Trying to counter the president's megaphone was "frustrating," Sterling testified.
"Oftentimes, I felt our information was getting out but that there was a reticence of people who needed to believe it to believe it because the president of the United States, who many looked up to and respected, was telling them it wasn't true, despite the facts," he said.
He likened the effort to using "a shovel trying to empty the ocean."
"The problem you have," Sterling continued, "is you're getting to people's hearts."
Sterling recalled walking an attorney through five or six claims that were untrue. The attorney told him, "'OK, I get that,'" Sterling said, "but at the end he goes, 'I just know in my heart they cheated.'"
"Once you get past the heart, the facts don't matter as much," Sterling concluded.
Faith reemerges in another hearing
At a hearing last week, staff for former Vice President Mike Pence said the team prayed on the morning of Jan. 6. Former Pence aide Greg Jacob told the panel Thursday his faith "sustained" him through the insurrection, during which he read through his Bible.
Tuesday's hearing showed that faith played a prominent role in others' lives as well during the days following the election.
Bowers said he leaned on his faith to explain why he rejected the Trump team's pleas.
"It is a tenet of my faith that the Constitution is divinely inspired by my most basic foundational beliefs, and so for me to do that because somebody just asked me to is foreign to my very being," he said. "I will not do it."
In her closing remarks, Cheney co-signed Bowers' comment.
"The Constitution is indeed a divinely inspired document," she said.
She said that Tuesday's hearing reminded the nation "what it means to take an oath, under God, to the Constitution."
In an interview clip broadcast by the committee, former Fulton County election worker Ruby Freeman introduced herself to investigators and invoked her faith in God.
"I've always believed in when God says that he'll make your name great, but this is not the way it was supposed to be," said Freeman, a Black small business owner.
She was alluding to the chaos that enveloped her and her daughter's lives after Trump and Giuliani singled them out for allegedly — in Giuliani's words during a Georgia Senate hearing — engaging in "surreptitious illegal activity" on election day.
Freeman's daughter, Wandrea ArShaye "Shaye" Moss, testified in person Tuesday to the racist threats she received with her mother seated behind her.
The cost of standing up to Trump
When the committee breaks for recess or adjourns a hearing, Thompson asks everyone in the hearing room to remain seated while committee members are escorted out by Capitol Police. But Tuesday's hearing demonstrated the scope of safety concerns emanating from Trump's false claims of voter fraud.
Bowers, the Arizona House speaker, said he has been inundated with tens of thousands of emails, voicemails and text messages and has had to adjust to having unwanted visitors at his home on Saturdays. Georgia Secretary of State Brad Raffensperger's cellphone number and email address were posted online, and his wife has been targeted with "sexualized text messages," he said. Moss has dealt with death threats, and the FBI advised her mother, Freeman, to leave her home for her own safety.

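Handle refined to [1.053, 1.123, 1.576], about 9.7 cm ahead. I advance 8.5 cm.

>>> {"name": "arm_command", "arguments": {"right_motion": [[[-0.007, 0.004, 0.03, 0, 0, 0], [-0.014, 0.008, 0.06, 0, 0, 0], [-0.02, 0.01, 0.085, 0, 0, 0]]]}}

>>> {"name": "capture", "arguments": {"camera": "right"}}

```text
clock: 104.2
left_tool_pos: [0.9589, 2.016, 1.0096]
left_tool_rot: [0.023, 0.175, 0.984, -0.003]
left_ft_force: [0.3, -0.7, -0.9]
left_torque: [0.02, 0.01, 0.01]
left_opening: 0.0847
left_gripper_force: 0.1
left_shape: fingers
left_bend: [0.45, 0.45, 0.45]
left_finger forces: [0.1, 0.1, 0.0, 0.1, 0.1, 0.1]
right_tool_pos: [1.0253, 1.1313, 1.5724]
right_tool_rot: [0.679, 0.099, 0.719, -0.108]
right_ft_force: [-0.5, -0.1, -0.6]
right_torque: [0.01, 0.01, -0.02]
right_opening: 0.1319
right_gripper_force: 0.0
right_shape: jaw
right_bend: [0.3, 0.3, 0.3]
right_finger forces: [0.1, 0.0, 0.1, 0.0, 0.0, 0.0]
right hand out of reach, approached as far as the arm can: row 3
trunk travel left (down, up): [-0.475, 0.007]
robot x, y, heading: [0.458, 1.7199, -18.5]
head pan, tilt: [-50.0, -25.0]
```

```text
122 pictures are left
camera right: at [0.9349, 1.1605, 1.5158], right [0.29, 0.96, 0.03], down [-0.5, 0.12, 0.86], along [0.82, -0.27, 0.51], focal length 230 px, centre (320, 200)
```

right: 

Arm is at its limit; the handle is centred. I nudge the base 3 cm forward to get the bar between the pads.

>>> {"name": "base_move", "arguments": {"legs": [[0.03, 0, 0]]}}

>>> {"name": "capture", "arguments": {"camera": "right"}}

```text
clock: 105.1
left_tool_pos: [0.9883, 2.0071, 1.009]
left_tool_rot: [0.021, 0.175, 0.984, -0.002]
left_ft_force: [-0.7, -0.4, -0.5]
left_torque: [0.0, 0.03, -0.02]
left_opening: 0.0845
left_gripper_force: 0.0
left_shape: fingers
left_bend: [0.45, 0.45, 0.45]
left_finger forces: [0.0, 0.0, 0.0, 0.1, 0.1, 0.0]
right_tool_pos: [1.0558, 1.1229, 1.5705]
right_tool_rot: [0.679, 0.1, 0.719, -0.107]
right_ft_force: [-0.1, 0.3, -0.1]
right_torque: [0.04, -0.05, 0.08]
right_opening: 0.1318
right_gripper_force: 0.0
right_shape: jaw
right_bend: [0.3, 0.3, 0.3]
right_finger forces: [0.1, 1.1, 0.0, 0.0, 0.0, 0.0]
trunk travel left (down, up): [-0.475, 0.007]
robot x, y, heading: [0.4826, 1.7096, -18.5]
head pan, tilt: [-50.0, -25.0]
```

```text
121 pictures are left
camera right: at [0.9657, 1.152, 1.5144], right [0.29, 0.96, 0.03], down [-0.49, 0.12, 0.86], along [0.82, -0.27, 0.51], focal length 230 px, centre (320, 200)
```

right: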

The threats and harassment have made plain the cost of standing up to Trump and defending the Constitution, according to Tuesday's witness testimony.
"It is the new pattern or a pattern in our lives to worry what will happen on Saturdays because we have various groups come by. And they have had video panel trucks with videos of me, proclaiming me to be a pedophile and a pervert and a corrupt politician and blaring loudspeakers in my neighborhood and leaving literature both on my property and arguing and threatening with neighbors and with myself," Bowers said.
"Some people broke into my daughter-in-law's home," Raffensperger testified. "My son has passed, and she's a widow and has two kids. And so we're very concerned about her safety, too."
Moss said she's gotten racist threats on social media, where people have told her she and her mother will go to prison. She also detailed a call she received from her grandmother, who told Moss that people had come to her home in an attempt to make a citizen's arrest. Moss told the committee she blames herself for putting her family in this position by choosing to become, of all things, an election worker.
"I no longer give out my business card. I don't transfer calls," Moss said. "I don't want anyone knowing my name. I don't want to go anywhere with my mom because she might yell my name out. … I haven't been anywhere at all. I've gained about 60 pounds. I just don't do nothing anymore. I don't want to go anywhere. I second-guess everything that I do. It's affected my life in a major way — in every way. All because of lies from me doing my job. Same thing I've been doing forever."
In her video testimony, Freeman, who is known to her customers and friends by the name "Miss Ruby," said "I've lost my name, and I've lost my reputation."
"I've lost my sense of security, all because a group of people starting with No. 45 and his ally, Rudy Giuliani, decided to scapegoat me and my daughter, Shaye, to push their own lies about how the presidential election was stolen," Freeman said.
For a while, she said, she even lost her home.
"Around the week of Jan. 6, the FBI informed me that I needed to leave my home for safety, and I left my home for safety around that time," Freeman said. "I stayed away from my home for approximately two months. It was horrible. I felt homeless. I felt, you know, I can't believe — I can't believe this person has caused this much damage to me and my family, to have to leave my home."
In his closing statement, Schiff invoked Freeman's remark that that Trump was supposed to be the president of every American, not target them.
“If the most powerful person in the world can bring the full weight of the presidency down on an ordinary citizen who was merely doing her job with a lie as big and as heavy as a mountain, who among us is safe?” Schiff said. “None of us is. None of us.”